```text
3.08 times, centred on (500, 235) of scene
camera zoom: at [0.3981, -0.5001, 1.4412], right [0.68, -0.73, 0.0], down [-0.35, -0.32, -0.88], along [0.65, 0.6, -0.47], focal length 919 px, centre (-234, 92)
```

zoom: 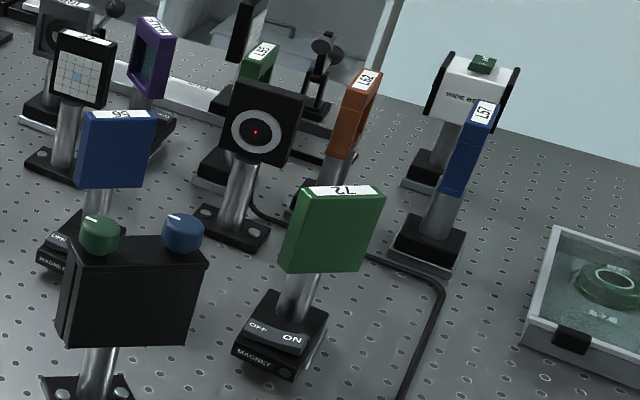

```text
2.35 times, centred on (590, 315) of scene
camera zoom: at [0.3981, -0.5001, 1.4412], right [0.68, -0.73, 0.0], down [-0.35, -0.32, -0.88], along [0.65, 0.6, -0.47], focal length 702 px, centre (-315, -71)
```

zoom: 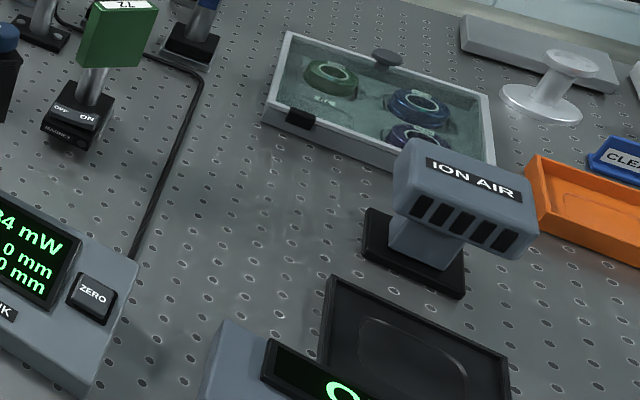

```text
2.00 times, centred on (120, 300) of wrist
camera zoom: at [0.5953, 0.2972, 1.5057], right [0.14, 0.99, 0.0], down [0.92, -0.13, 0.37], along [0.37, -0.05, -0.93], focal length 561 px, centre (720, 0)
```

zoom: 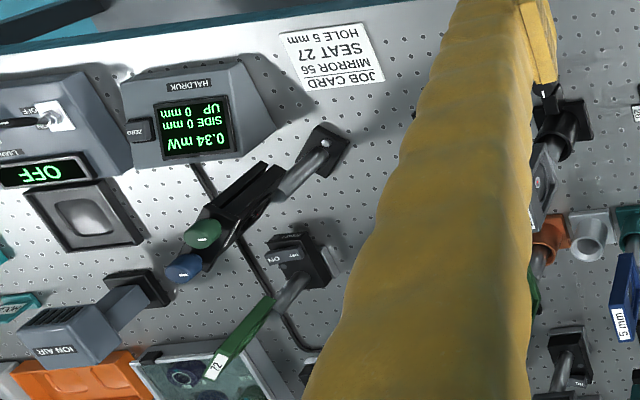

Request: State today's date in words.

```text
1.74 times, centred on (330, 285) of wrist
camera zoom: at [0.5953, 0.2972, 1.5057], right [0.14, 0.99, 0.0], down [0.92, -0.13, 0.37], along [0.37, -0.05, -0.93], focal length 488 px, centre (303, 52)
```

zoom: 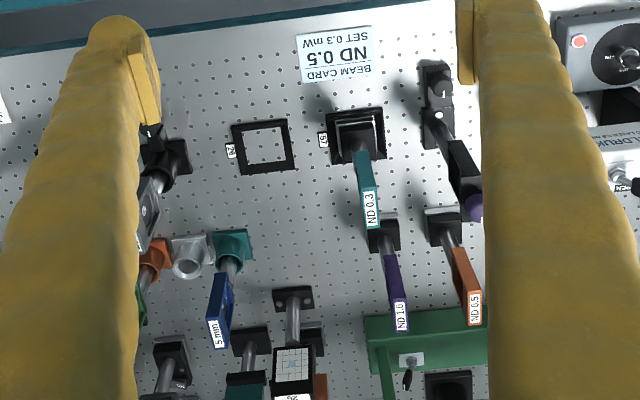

WHAT YOU ARE ASKED TO DO
Out of the material above, select every line that holds the string "length".

FULL RESPONSE
camera zoom: at [0.3981, -0.5001, 1.4412], right [0.68, -0.73, 0.0], down [-0.35, -0.32, -0.88], along [0.65, 0.6, -0.47], focal length 919 px, centre (-234, 92)
camera zoom: at [0.3981, -0.5001, 1.4412], right [0.68, -0.73, 0.0], down [-0.35, -0.32, -0.88], along [0.65, 0.6, -0.47], focal length 702 px, centre (-315, -71)
camera zoom: at [0.5953, 0.2972, 1.5057], right [0.14, 0.99, 0.0], down [0.92, -0.13, 0.37], along [0.37, -0.05, -0.93], focal length 561 px, centre (720, 0)
camera zoom: at [0.5953, 0.2972, 1.5057], right [0.14, 0.99, 0.0], down [0.92, -0.13, 0.37], along [0.37, -0.05, -0.93], focal length 488 px, centre (303, 52)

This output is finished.